start Extracted text

The Last Configuration Tweak: How a Single-Line Edit Captured Months of GPU Proving Optimization

"Also update the gpu_threads default to 32 since that's the Phase 11/12 optimal."

At first glance, message [msg 3266] appears unremarkable: a brief sentence followed by an edit command that changes a single numeric value in a configuration file. The assistant writes:

Also update the gpu_threads default to 32 since that's the Phase 11/12 optimal: [edit] /home/theuser/curio/extern/cuzk/cuzk.example.toml Edit applied successfully.

Yet this tiny edit — changing gpu_threads from some previous value to 32 in a TOML configuration file — represents the quiet culmination of an intensive optimization campaign spanning four engineering phases, dozens of benchmarks, two abandoned architectures, and hundreds of lines of C++/CUDA code. It is the moment when experimental knowledge crystallizes into a default, when the fruits of months of investigation are distilled into a single number that every future user of the system will encounter.

The Context: A Proving Engine at War with Memory

To understand why this message matters, one must understand the system it configures. The cuzk engine (short for "CUDA SNARK") is a persistent GPU-resident proving server for Filecoin's Proof-of-Replication (PoRep) protocol. It generates Groth16 proofs — a computationally intensive cryptographic operation that, in its naive form, consumes roughly 200 GiB of memory and takes over a minute even on high-end hardware. The engine's architecture is built around pipelining: CPU-based circuit synthesis runs concurrently with GPU-based number-theoretic transforms (NTTs) and multi-scalar multiplications (MSMs), overlapping work to maximize hardware utilization.

The gpu_threads parameter controls how many CUDA streams or threads the engine uses to dispatch GPU work. Too few threads leaves the GPU underutilized; too many creates contention for memory bandwidth and VRAM. Finding the sweet spot required an extraordinary amount of empirical work.

The Optimization Journey That Led Here

The path to gpu_threads=32 began in Phase 9 ([msg 3247] area), where the assistant investigated PCIe transfer optimization and discovered that the true bottleneck was not PCIe bandwidth but DDR5 memory bandwidth contention on the CPU side. Phase 10 attempted a bold two-lock GPU interlock design to overlap partition processing, but this was abandoned after the assistant discovered fundamental CUDA device-global synchronization conflicts that caused out-of-memory errors and performance regression. Phase 11 pivoted to three targeted memory-bandwidth interventions: bounding asynchronous deallocation to eliminate TLB shootdowns, sizing memory pools to reduce allocation pressure, and scheduling GPU work to avoid contention spikes. These interventions achieved a 2.9x speedup over baseline, with gpu_threads=32 emerging as the optimal setting.

end Extracted text

__Exercise details__
Pick up the extracted text at the point where it stops and go on.

start Stored data

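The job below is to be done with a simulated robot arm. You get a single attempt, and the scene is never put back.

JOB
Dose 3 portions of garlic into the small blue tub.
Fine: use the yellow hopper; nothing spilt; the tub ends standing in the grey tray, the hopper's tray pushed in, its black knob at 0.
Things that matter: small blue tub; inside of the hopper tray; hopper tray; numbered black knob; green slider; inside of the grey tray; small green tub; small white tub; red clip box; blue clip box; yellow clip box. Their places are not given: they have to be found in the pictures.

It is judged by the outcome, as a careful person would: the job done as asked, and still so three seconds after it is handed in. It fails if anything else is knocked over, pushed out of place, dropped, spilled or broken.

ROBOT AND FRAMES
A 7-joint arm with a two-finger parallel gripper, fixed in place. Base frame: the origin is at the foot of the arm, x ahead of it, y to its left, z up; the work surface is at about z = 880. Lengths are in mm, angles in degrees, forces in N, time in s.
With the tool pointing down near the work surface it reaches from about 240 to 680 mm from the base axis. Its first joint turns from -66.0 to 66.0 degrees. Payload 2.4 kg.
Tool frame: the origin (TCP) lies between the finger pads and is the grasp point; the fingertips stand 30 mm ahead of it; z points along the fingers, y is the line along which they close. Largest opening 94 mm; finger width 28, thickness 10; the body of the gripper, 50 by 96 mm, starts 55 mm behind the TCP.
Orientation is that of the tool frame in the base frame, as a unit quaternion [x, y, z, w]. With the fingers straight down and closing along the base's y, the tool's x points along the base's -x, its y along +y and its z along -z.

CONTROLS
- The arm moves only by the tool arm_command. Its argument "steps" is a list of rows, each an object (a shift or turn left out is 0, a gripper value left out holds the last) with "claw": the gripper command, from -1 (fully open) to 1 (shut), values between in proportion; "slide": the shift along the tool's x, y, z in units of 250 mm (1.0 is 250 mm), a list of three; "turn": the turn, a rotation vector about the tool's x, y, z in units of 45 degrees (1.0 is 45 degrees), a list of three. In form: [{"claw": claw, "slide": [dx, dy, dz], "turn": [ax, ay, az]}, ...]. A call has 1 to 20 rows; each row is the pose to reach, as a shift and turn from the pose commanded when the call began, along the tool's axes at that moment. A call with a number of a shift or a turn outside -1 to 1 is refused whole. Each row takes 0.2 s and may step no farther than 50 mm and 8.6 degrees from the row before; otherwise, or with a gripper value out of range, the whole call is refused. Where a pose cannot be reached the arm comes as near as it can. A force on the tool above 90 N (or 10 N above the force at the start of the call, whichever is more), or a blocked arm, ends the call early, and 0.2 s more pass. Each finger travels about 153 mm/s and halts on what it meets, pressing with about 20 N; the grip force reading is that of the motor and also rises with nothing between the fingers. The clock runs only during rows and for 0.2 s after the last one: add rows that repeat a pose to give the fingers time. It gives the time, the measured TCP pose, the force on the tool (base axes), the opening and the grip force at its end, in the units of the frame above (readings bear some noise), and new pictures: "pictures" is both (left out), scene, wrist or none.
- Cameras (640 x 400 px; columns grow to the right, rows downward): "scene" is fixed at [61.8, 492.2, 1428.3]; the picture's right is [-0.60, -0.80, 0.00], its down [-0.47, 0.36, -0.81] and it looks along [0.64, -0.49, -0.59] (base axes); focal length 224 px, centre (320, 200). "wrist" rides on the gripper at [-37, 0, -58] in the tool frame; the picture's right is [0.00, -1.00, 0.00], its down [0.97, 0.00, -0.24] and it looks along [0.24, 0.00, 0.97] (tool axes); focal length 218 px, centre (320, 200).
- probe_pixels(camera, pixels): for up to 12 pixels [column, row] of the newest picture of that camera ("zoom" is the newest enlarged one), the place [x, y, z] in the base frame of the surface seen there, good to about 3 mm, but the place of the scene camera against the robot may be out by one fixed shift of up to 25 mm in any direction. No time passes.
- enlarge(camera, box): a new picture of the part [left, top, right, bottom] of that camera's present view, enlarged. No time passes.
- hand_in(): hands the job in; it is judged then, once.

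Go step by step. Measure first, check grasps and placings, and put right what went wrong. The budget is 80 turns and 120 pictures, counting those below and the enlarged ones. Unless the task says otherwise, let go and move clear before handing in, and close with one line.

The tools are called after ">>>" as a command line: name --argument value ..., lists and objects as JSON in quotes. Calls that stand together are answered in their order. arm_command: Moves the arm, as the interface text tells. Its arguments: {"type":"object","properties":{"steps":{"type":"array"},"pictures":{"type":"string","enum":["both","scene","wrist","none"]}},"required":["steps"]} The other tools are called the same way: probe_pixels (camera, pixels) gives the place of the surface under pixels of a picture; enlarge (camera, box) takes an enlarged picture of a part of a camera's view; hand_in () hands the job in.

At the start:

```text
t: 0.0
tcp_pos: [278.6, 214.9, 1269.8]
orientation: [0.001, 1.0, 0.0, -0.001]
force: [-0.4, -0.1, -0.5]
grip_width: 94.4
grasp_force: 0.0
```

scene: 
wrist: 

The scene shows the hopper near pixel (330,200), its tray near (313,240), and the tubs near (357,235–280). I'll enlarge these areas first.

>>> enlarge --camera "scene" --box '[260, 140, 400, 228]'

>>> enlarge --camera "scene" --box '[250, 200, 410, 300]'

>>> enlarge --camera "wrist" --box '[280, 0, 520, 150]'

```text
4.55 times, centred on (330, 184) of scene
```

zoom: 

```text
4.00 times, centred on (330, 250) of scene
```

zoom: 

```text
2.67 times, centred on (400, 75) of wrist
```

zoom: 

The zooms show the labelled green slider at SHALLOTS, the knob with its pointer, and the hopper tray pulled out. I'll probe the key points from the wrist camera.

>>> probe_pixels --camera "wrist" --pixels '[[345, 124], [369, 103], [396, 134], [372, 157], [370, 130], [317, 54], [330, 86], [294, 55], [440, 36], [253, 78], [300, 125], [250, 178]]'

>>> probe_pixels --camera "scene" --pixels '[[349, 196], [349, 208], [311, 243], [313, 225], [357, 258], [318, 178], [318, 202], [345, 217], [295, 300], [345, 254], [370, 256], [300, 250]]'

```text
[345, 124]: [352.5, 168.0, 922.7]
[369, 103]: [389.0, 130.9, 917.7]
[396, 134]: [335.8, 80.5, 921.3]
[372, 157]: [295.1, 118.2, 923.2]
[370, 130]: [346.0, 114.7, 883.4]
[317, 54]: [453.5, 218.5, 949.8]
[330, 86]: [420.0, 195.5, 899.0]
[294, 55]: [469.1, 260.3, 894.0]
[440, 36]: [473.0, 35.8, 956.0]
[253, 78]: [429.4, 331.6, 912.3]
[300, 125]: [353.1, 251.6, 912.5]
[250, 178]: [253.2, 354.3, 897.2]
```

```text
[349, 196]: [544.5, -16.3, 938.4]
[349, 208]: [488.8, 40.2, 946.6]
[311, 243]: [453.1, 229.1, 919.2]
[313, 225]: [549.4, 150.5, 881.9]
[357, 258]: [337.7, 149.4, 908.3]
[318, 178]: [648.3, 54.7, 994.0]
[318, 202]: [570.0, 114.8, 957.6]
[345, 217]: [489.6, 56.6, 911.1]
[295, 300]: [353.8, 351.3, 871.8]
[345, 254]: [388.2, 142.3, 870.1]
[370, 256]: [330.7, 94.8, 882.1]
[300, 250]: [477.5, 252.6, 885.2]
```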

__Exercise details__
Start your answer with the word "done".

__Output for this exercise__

end Stored data

__Output for this exercise__
Phase 12 ([msg 3250] area) introduced the split GPU proving API, which decoupled the GPU worker's critical path from CPU post-processing, hiding the latency of the b_g2_msm computation. This was followed by a memory backpressure fix involving early deallocation of NTT evaluation vectors, channel capacity auto-scaling, and a partition semaphore permit-through-send mechanism. The result was a stable configuration running at pw=12 (12 partition workers) and gpu_threads=32, achieving 37.7 seconds per proof without out-of-memory errors.

The Reasoning Behind the Edit

The assistant's reasoning in message [msg 3266] is deceptively simple: "since that's the Phase 11/12 optimal." This single phrase encodes an enormous amount of empirical validation. The assistant is not guessing or applying a rule of thumb. It is referencing a specific body of benchmark results that were gathered, analyzed, and cross-validated across multiple hardware configurations.

The decision to set gpu_threads=32 rests on several layers of evidence:

  1. Phase 11 benchmarks established that gt=32 (gpu_threads=32) with gw=2 (gpu_workers_per_device=2) achieved 36.7 seconds per proof — the fastest single-sector time recorded up to that point.
  2. Phase 12 low-memory sweep (conducted immediately after this message, in the same chunk) tested nine configurations across pw=1/2/5/7/10/12 × gw=1/2, confirming that the engine's memory scales linearly as ~69 GiB baseline + pw × ~20 GiB, and that gw=2 provides no throughput benefit below pw=10 due to synthesis starvation.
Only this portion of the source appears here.